* TEXT BLOCK:
---+---

As a result of Mr. Buckham's ties with Mr. DeLay and Mr. Abramoff, investigators are "keenly interested" in him, especially in connection with deals he may have brokered with Mr. DeLay and other lawmakers after going into the private sector, one participant in the case said.

"He allows the connection to be made to DeLay," another participant said of Mr. Buckham. All participants in the case were granted anonymity in interviews because Justice Department officials do not want people talking about it publicly.

Alexander Strategy's name has also surfaced in the course of a corruption investigation that implicates the defense lobbyist Brent Wilkes, who is an unnamed co-conspirator in the criminal case against former Representative Cunningham. Mr. Cunningham pleaded guilty in December to accepting $2.4 million in bribes from Mr. Wilkes and others. Mr. Wilkes's firm, Group W, also hired Alexander Strategy to do lobbying work, and Mr. DeLay used a plane partly owned by Mr. Wilkes.

The scandals swirling around the Alexander franchise, composed of roughly two dozen lobbyists at its offices on the waterfront in Georgetown, have delighted its former rivals while triggering concerns in the lobbying community that the entire business may be tarred.

Dick Armey, the former Republican House majority leader, who now works for the firm DLA Piper Rudnick Gray Cary and who clashed with Mr. DeLay in the House, invoked Charles Dickens, likening Mr. DeLay to Fagin and Mr. Buckham to the Artful Dodger in "Oliver Twist."

"Tom DeLay sent Buckham downtown to set up shop and start a branch office on K Street," Mr. Armey said. "The whole idea was, 'What's in it for us?' That's what I thought at the time, and I've seen nothing in the way they've conducted themselves since then to dissuade me from that point of view."

Mr. DeLay and a group of like-minded Republicans have spent years promoting Republicans for top lobbying positions in an attempt to counter decades in which Democrats controlled both Congress and K Street. The effort has caused several dustups over the years.

---+---

* DIRECTION:
Supply the part of the text block that comes after its last sentence.

---+---

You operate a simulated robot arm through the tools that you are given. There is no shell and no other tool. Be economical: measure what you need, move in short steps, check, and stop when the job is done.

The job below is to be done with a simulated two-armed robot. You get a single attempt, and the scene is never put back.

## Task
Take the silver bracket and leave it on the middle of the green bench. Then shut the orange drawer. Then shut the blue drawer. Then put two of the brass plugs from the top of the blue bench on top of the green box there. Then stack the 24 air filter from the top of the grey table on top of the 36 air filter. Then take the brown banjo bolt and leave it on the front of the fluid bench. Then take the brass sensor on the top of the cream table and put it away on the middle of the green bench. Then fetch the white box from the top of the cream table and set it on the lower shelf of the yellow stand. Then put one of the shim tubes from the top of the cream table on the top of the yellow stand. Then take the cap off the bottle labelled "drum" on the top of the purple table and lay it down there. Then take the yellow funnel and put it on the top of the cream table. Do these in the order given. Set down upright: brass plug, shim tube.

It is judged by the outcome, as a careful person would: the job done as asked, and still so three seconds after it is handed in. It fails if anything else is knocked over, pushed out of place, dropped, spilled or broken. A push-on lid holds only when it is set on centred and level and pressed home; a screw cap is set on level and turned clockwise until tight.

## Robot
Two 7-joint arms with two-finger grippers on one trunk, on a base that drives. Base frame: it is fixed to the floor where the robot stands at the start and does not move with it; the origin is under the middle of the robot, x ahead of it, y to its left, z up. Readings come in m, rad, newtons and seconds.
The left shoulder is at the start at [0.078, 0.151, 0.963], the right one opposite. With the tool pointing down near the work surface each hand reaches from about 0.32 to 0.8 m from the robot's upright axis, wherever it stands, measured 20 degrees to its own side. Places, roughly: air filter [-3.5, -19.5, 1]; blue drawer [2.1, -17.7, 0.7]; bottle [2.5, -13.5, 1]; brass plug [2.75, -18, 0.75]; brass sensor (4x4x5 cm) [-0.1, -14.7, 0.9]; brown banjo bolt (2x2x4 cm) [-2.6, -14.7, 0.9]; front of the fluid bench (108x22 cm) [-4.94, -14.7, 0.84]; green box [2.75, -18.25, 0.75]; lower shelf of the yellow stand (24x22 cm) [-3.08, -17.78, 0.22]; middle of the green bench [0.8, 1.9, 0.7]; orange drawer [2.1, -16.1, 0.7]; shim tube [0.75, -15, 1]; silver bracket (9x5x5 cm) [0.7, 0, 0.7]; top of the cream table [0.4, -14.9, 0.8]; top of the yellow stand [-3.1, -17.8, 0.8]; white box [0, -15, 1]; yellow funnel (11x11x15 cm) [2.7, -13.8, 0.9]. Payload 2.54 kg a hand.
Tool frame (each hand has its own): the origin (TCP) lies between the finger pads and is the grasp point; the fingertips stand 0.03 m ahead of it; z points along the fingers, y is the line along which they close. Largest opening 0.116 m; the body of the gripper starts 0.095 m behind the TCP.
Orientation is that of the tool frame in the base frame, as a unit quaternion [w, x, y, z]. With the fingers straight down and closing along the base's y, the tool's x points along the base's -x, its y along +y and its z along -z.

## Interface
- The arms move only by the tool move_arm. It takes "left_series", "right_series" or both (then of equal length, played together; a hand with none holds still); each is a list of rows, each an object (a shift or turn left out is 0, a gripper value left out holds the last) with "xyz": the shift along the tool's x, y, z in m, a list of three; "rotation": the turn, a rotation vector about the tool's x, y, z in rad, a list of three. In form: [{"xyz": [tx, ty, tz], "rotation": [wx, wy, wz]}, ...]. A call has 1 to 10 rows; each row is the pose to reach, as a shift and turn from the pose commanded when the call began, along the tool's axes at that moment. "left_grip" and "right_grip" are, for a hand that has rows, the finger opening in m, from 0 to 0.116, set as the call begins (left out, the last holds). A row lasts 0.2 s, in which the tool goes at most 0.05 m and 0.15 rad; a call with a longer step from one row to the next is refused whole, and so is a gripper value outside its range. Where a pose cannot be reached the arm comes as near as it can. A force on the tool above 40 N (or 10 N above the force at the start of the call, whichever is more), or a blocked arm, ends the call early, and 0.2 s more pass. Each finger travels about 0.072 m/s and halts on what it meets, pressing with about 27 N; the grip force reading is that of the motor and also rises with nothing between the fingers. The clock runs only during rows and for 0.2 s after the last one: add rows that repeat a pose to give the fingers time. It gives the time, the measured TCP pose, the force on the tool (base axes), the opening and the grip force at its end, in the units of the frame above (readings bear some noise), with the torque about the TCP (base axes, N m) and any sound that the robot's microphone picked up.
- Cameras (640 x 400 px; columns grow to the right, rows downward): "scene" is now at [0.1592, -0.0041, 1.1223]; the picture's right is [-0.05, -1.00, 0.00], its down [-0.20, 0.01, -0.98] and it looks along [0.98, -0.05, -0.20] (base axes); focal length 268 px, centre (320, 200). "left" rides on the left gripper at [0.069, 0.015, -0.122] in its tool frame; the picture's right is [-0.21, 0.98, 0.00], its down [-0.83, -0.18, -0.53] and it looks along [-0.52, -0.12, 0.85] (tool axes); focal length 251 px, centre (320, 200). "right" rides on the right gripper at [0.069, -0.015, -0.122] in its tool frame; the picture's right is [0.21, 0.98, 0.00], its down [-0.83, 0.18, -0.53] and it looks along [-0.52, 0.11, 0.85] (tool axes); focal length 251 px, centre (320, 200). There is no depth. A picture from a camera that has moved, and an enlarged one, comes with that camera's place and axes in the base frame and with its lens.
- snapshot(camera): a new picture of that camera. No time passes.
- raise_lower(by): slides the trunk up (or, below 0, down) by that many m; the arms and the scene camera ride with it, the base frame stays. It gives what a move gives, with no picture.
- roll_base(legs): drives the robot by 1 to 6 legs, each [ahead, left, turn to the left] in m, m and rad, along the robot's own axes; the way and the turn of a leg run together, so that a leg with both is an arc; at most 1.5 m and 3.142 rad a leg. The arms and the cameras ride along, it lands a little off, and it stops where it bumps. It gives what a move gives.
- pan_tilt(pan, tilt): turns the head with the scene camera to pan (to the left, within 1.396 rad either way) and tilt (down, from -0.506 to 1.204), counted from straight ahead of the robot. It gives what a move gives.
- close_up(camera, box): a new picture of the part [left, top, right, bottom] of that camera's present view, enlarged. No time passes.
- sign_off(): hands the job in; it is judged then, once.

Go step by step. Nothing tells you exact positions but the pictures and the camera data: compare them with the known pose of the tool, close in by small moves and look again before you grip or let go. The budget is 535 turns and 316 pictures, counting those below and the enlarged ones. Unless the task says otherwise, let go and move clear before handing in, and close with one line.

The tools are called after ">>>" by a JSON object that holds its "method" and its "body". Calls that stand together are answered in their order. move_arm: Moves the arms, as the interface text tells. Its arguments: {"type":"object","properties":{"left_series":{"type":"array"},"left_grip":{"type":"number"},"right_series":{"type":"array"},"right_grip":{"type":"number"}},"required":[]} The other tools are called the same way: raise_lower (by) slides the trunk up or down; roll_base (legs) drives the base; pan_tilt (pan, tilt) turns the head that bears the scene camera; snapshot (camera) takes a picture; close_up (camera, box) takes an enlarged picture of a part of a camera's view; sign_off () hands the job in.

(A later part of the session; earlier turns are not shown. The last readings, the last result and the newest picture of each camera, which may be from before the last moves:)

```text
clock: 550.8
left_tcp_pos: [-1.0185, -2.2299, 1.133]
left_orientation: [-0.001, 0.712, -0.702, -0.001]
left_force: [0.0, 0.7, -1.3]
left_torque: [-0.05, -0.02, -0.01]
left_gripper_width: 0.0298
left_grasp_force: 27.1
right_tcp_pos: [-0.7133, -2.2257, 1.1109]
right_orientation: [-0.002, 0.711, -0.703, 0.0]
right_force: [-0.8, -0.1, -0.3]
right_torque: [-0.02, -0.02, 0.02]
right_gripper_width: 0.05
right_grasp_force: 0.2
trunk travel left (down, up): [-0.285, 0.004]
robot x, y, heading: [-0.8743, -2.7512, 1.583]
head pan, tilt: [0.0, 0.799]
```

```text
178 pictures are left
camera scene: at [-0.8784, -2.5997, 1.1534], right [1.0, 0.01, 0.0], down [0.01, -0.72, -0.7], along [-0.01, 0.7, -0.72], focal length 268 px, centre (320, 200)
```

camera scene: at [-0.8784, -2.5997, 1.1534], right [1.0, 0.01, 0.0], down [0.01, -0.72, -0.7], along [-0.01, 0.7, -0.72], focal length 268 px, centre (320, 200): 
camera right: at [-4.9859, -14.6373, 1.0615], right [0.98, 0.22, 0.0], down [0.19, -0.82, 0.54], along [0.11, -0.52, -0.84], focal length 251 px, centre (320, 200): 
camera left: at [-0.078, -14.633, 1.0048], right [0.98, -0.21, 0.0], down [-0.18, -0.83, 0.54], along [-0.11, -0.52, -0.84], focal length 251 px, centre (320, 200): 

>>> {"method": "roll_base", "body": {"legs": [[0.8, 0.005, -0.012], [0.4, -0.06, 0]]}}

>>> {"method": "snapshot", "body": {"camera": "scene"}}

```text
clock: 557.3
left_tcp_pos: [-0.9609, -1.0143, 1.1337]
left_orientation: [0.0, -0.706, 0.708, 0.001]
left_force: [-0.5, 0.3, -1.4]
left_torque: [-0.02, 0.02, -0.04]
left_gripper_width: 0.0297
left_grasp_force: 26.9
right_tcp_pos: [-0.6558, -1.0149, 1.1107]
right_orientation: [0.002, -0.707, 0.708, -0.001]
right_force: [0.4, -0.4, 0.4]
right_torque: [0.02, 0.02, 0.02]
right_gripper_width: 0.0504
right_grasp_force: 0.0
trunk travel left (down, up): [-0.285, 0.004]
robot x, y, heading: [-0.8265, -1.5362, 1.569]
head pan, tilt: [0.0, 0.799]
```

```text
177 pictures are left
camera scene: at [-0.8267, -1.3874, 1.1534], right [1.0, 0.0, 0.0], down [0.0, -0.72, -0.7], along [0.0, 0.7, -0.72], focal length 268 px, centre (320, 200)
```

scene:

---+---

* RESULT OF THE EXERCISE:
Mr. DeLay was rebuked by the House ethics committee in 1999 after allegedly badgering a trade association that chose a Democrat as its president, rather than the Republican candidate he favored.

Mr. DeLay's political action committee paid Alexander Strategy more than $300,000 for fund-raising and consulting services from 2000 to 2003, according to the Center for Public Integrity, a nonprofit group that tracks money in politics. In addition to Mr. Rudy, the firm also employed Karl Gallant, who headed Mr. DeLay's political action committee.

The firm has already been dropped by one client, MGM Mirage, the casino and resort giant, which retained it in 2004, paying about $350,000 to help block a maneuver by an Indian tribe in Michigan.

At the end of last year, MGM ended the relationship. Alan Feldman, a spokesman for MGM, said that the project had ended and that the firm's services were no longer needed. But Mr. Feldman acknowledged that the scrutiny surrounding Alexander Strategy was a concern. "It would be dishonest to say that it didn't come up in discussions," he said.

Other lobbyists and participants in the case said it would be difficult for the firm to survive this type of scrutiny with all of its clients and relationships intact.

"It's a double-edged sword, being known as DeLay Inc.," said one Republican lobbyist. "They are on the sharp edge of the sword now."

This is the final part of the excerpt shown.